By Sajid Chaudhry
ISLAMABAD: Corruption, confrontational politics and conflicts threaten to derail the process of economic development in South Asia, states World Bank Annual report 2008, released here on Monday.
The launching of the report coincided with the increasing tension between India and Pakistan over Mumbai attacks and possibility of an armed conflict between the two nuclear states.
World Bank’s focus in South Asia during year 2008 has been on financial and private sector development with highest lending for this sector. World Bank approved nearly $4.3 billion for South Asia in the year 2008, $1.5 billion in loans from IBRD and $2.8 billion in IDA credits and grants and disbursements. World Bank has also made commitments of $4.247 billion in the year 2008 for future assistance.
World Bank lending by sectors reveals that it lent $1.344 billion for the financial and private sector development, $788.3 million for human development, $574 million for rural development, $423 million for public sector development, $122 million for economic management, $386.6 million for environmental and natural resource management, $321 million for social development, $145 million for social protection and risk management, $68 million for trade and integration and $45 million for urban development.
According to the report, South Asia has experienced rapid economic growth, declining poverty, and progress in human development for more than a decade. As a result, for the first time in its history, the region with the world’s largest concentration of poor people has a real chance of ending mass poverty in a generation.
Rapid growth alone will not necessarily end poverty, however, economic growth has been accompanied by rising inequality, and the region continues to suffer from some of the worst levels of human deprivation in the world. The region has also been hard hit by the recent increase in world food prices, especially for rice and wheat, the two main staples in South Asia. To address all of these issues, the World Bank’s strategy for South Asia comprises three pillars-accelerating and sustaining growth, making development inclusive, and strengthening human development-and the cross-cutting theme of improved governance.
The Bank’s programme also projects an emerging new reality that South Asia can no longer be characterised as a uniformly low-income region. Growth is propelling several Indian states, along with Bhutan, Maldives, and parts of Sri Lanka, into middle-income status. At the same time, per capita incomes and human development indicators in Bangladesh, Nepal, most of Pakistan, and the lagging regions of India and Sri Lanka are those of low-income countries.
In recent years, the Bank has sharpened its focus to ensure that lagging regions such as Bihar in India and Balochistan Province in Pakistan, sectors such as agriculture, and groups such as women and disadvantaged minorities participate in growth.

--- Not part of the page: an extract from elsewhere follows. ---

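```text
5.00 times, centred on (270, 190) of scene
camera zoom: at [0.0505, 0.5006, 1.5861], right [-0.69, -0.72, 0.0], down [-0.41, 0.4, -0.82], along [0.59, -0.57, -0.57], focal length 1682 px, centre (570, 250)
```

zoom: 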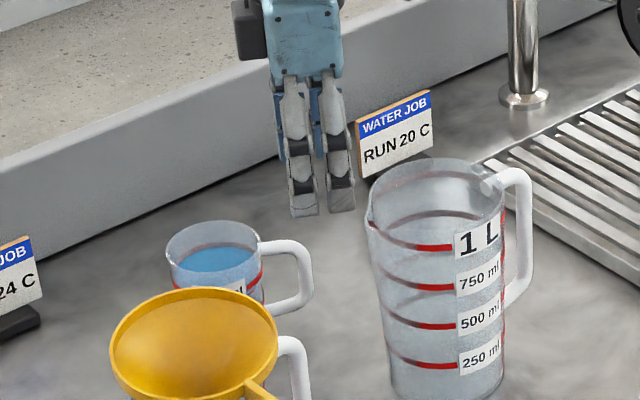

About 1 billion people live in rural areas in South Asia. As a result, the region’s economy depends on agriculture-and hence irrigation-more than any other region in the world. The Bank provides assistance to South Asian governments in many aspects of the management of water resources, including watersheds, groundwater, international waters such as the Indus Waters Treaty, and river basins. In 2008, the Bank approved a $150 million credit to enhance water distribution in Pakistan’s Sindh Province. In neighboring Baluchistan, it approved a $25 million credit to boost agricultural production and improve the use of water in irrigation.
Governance lies at the heart of the Bank’s work in South Asia. Over the past five years, it has been working with client countries at the economy, sector, and project levels to strengthen governance, increase public accountability for results, and mitigate corruption.